>> Start Rows

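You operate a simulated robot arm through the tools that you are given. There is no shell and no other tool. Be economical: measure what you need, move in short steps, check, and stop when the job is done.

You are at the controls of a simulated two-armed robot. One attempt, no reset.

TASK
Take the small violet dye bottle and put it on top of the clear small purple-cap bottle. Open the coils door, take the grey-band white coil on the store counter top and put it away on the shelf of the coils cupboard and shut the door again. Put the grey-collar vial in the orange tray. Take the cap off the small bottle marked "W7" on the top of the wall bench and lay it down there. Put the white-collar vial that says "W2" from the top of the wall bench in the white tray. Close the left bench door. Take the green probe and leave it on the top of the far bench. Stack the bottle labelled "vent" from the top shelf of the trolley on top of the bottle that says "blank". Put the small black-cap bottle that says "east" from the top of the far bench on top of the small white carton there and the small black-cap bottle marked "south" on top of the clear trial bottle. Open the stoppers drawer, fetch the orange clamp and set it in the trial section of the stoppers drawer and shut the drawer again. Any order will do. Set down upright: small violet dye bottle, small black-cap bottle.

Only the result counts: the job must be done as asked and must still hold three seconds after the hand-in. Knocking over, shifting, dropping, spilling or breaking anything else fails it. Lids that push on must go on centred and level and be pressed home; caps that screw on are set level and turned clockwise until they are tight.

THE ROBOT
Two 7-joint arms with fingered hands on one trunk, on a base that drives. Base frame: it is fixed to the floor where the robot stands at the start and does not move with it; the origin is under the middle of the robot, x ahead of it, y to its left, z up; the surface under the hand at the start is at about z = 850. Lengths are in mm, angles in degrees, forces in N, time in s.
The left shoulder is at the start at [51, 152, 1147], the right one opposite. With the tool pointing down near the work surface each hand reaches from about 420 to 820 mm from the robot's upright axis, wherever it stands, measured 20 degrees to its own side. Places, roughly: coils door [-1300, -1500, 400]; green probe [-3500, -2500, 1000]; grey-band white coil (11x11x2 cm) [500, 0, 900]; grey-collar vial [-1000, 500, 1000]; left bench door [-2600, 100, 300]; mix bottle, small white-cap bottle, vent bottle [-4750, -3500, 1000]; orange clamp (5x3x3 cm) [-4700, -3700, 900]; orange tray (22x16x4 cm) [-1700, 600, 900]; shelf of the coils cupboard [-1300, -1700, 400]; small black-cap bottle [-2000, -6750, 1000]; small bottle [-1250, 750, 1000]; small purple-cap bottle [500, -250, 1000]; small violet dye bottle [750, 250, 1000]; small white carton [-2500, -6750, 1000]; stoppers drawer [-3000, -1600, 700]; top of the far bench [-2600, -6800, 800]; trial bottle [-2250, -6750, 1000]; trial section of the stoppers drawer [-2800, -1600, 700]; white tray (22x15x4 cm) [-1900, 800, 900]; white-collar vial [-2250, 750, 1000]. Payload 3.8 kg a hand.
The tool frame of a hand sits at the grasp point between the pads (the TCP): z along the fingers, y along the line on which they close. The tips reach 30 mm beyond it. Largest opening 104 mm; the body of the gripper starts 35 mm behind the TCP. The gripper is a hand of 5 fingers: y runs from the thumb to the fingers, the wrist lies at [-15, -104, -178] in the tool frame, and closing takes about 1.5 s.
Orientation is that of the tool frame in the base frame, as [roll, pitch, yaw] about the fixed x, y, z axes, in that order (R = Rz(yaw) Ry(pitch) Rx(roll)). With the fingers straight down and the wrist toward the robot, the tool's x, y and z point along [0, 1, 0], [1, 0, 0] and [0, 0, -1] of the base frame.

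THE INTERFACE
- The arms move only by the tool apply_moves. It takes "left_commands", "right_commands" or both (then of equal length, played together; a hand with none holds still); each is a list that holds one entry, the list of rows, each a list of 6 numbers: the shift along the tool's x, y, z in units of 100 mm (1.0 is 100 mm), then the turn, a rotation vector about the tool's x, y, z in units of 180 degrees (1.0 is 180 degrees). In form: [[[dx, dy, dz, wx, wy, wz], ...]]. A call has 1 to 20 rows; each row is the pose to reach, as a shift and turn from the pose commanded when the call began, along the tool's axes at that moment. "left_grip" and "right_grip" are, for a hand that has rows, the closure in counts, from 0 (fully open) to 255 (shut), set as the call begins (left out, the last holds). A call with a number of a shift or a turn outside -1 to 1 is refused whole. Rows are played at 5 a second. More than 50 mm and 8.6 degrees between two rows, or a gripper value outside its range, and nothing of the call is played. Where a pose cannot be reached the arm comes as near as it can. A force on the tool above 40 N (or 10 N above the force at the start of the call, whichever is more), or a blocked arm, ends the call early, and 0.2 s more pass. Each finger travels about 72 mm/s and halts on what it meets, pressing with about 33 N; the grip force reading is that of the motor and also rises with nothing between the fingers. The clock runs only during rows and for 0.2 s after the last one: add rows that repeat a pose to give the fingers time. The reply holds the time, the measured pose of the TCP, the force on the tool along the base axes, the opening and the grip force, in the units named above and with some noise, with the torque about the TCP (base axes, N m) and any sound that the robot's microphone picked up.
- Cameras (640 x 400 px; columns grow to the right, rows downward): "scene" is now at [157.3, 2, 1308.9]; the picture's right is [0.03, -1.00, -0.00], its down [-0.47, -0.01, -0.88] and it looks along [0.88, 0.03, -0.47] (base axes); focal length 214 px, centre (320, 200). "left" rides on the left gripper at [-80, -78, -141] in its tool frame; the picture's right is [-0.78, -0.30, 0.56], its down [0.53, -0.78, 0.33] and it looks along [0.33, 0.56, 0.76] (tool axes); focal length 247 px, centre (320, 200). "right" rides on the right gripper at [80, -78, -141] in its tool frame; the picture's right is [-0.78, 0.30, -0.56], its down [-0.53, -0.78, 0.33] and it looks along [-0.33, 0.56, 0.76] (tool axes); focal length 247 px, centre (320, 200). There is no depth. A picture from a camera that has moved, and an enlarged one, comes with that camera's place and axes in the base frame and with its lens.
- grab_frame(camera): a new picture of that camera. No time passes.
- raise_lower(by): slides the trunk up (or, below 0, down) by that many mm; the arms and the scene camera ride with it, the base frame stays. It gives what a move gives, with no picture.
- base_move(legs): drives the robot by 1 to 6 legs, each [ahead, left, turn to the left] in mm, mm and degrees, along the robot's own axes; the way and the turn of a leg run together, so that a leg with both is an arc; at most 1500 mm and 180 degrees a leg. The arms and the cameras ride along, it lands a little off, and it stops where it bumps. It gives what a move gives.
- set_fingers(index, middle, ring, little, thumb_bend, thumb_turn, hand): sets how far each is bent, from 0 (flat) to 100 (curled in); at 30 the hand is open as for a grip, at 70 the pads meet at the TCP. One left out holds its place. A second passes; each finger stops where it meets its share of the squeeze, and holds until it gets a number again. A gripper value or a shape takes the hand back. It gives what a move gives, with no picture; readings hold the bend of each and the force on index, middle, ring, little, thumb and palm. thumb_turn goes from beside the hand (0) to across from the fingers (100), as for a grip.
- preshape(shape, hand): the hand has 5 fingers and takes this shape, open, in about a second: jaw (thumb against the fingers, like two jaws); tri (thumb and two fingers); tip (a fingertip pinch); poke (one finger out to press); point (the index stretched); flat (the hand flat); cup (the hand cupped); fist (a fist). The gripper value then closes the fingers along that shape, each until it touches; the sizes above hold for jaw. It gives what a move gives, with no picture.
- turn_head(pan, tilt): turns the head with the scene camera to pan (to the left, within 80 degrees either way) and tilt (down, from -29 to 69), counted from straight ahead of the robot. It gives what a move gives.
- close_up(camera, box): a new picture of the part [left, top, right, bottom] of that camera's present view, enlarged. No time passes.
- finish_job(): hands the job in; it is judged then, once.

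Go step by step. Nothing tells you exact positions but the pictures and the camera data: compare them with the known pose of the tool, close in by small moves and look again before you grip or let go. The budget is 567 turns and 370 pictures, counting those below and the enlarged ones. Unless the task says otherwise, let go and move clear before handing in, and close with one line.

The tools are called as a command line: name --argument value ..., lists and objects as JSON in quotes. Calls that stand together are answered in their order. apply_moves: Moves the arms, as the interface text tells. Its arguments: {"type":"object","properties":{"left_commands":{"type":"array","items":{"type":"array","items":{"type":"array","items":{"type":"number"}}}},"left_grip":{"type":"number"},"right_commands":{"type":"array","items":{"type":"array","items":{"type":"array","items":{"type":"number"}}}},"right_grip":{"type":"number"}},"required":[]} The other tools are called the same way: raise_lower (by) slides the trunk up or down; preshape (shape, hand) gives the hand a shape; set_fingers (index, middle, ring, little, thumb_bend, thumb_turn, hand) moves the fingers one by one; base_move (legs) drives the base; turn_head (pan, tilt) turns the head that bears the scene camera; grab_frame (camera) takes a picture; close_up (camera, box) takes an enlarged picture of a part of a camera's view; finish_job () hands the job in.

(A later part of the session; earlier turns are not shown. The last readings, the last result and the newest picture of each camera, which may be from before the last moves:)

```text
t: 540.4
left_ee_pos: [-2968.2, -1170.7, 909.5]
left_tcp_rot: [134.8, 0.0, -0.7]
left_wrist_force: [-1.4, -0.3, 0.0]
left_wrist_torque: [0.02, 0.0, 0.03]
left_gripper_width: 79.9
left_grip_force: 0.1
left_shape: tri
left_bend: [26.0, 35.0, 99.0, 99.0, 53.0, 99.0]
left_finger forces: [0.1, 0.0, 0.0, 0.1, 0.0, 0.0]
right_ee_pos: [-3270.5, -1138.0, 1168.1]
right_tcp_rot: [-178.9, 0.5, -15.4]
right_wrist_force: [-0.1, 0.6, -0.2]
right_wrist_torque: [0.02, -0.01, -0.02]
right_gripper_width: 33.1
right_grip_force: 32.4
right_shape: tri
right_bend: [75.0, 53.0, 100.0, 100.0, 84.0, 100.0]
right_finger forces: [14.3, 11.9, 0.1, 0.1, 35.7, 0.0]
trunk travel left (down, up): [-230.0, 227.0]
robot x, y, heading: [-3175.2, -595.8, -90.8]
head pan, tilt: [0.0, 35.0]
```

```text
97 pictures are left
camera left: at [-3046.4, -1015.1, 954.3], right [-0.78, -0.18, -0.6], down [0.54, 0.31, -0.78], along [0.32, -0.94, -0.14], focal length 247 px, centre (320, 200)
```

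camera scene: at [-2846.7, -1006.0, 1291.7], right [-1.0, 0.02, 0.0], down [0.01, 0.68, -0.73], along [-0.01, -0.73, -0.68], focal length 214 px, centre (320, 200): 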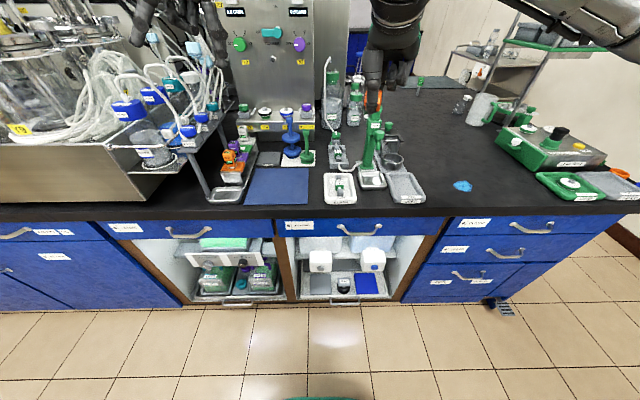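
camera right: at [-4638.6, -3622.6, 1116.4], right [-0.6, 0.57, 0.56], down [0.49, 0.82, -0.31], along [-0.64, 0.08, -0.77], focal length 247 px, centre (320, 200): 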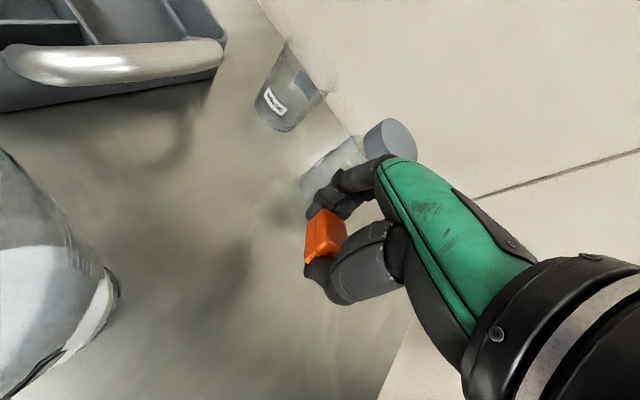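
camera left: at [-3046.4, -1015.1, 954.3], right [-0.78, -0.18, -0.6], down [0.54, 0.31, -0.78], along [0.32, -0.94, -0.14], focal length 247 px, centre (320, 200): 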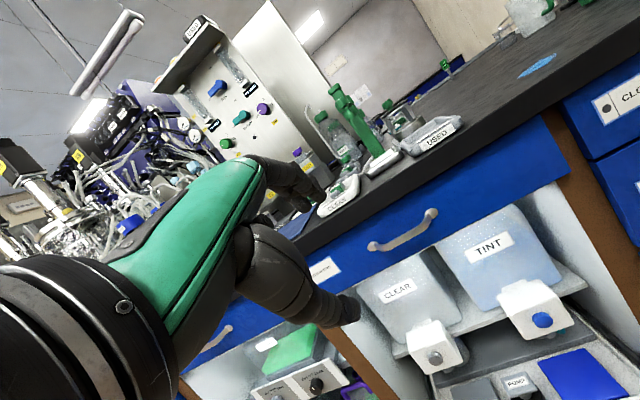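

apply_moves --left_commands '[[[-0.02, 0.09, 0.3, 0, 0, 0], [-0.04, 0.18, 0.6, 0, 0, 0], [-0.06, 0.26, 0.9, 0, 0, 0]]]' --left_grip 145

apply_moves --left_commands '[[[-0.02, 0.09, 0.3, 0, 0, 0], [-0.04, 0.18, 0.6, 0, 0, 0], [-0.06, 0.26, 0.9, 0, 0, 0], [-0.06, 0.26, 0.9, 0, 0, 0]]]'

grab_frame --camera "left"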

>> End Rows
>> Start Rows

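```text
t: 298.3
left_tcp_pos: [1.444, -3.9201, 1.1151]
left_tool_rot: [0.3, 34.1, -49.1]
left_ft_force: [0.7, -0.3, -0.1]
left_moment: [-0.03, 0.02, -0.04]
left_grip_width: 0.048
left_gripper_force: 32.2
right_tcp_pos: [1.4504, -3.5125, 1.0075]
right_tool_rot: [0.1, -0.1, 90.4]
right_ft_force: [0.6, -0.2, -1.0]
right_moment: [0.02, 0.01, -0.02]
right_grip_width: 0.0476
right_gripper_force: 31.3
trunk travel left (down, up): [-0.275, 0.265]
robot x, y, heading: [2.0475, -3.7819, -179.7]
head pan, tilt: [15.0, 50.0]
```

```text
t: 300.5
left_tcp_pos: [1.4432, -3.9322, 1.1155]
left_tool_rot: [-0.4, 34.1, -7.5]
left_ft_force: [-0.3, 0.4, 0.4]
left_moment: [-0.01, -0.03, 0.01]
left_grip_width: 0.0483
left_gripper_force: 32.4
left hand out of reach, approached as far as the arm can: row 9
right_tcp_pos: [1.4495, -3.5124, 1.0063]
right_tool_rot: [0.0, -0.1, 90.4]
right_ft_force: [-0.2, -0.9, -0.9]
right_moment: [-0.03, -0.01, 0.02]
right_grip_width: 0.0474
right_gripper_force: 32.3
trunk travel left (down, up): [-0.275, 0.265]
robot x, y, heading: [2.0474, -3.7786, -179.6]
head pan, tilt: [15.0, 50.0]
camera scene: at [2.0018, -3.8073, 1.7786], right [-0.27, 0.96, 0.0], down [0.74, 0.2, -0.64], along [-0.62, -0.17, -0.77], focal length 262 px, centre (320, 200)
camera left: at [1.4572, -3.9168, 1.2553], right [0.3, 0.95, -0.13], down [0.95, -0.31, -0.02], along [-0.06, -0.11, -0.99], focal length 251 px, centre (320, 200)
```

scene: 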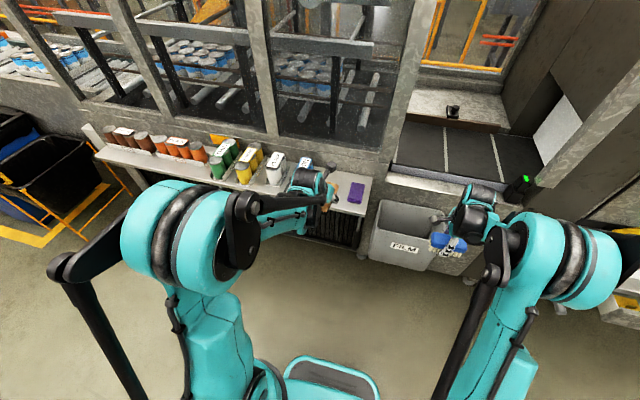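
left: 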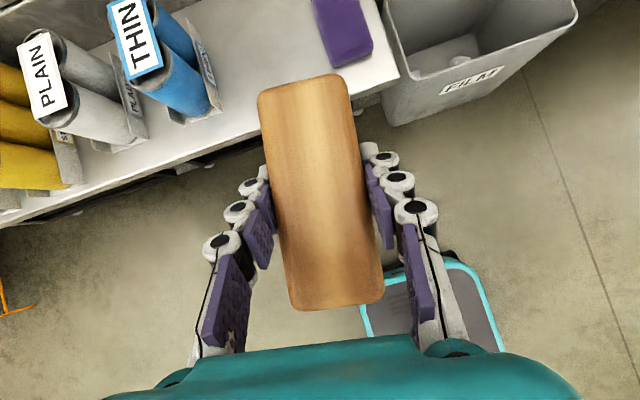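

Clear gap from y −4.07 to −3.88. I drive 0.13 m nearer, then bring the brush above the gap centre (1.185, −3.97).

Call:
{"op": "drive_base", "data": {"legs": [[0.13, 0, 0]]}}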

>> End Rows

List every line above that holds the word "simulated".

▸ **Full output**:
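You operate a simulated robot arm through the tools that you are given. There is no shell and no other tool. Be economical: measure what you need, move in short steps, check, and stop when the job is done.
You are at the controls of a simulated two-armed robot. One attempt, no reset.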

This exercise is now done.